In the source excerpt, find "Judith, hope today" and reproduce everything up to and including "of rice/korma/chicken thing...".

▶ _INFORMATION SHOWN_:
========================

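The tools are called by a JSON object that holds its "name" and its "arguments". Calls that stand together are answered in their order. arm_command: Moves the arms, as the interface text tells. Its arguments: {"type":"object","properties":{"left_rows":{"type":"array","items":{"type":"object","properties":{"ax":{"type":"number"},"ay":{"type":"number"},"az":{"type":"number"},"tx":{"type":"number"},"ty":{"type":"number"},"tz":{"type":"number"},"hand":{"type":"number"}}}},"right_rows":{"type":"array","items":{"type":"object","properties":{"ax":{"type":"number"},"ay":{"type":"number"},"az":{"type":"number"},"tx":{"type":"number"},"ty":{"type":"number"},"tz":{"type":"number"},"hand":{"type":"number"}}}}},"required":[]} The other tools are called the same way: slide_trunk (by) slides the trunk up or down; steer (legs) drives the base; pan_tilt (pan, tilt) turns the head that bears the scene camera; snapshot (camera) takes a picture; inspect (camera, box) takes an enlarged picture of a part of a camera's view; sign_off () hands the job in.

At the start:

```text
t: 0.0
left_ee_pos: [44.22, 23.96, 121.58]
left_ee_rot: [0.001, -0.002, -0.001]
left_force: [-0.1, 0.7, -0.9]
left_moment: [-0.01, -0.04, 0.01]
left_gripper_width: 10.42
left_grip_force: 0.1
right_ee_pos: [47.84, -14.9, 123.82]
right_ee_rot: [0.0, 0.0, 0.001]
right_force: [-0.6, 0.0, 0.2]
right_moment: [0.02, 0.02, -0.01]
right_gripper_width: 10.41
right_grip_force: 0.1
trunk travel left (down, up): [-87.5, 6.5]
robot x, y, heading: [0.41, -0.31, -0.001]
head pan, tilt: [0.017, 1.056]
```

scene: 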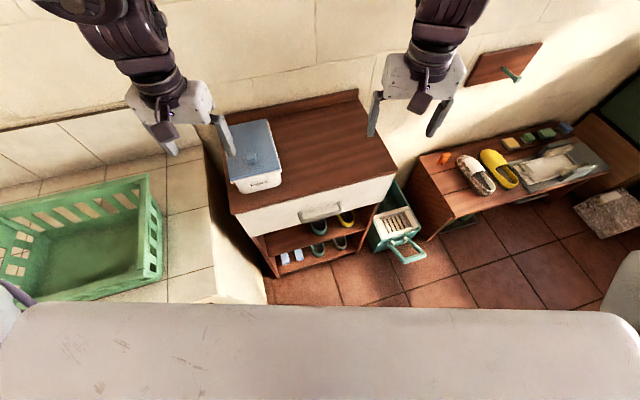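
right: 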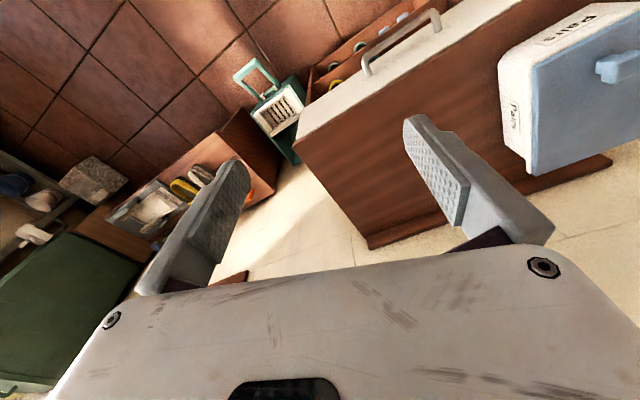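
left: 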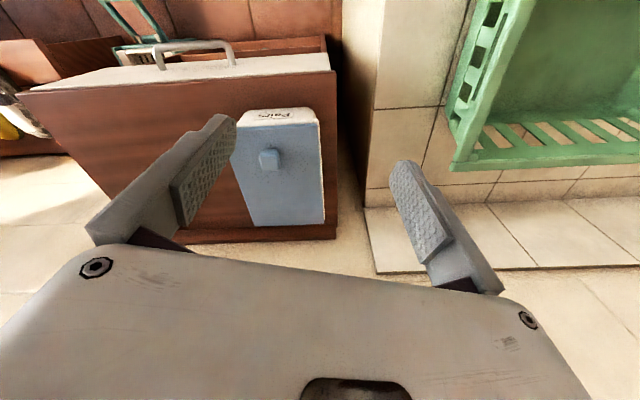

========================

▶ _SOURCE EXCERPT_:
So Kellie, how are things your end with work etc?

Judith, hope today goes well with poker, enjoy a beer for me :)


My plan today is to at least cook my own food, no takeaways out of money we really cant afford, I have already cooked some chicken and put it into chunks so tonight I plan to create some kind of rice/korma/chicken thing...

Not a major mission but if I can get out of the habbit of fast food or eating stuff like that even if I make it might be a start!
 
Nee my battery in my car died this morning, I got myself to and from work without it,and now dad is going to come out (yes i am letting the female nation down) to look at it.
AND i have not yet binged ate. I took it in my stride and dealt with it- so hopefully this is the end of the blues (for now)

You said about those closest not understanding how you can feel totally down and alone- this is totally true for me. But then I know I often downplay how i am doing so often "I'm fine" that I'm not sure i allow others know that life can be pretty **** for me too sometimes. oh adn the one minute positive the next its all crap again- yip!!! what is that about?? And for me anyway, there might not have been a trigger- nothing had changed but my mood!!! Like WTF!!

========================

▶ _THE REPLY_:
Judith, hope today goes well with poker, enjoy a beer for me :)


My plan today is to at least cook my own food, no takeaways out of money we really cant afford, I have already cooked some chicken and put it into chunks so tonight I plan to create some kind of rice/korma/chicken thing...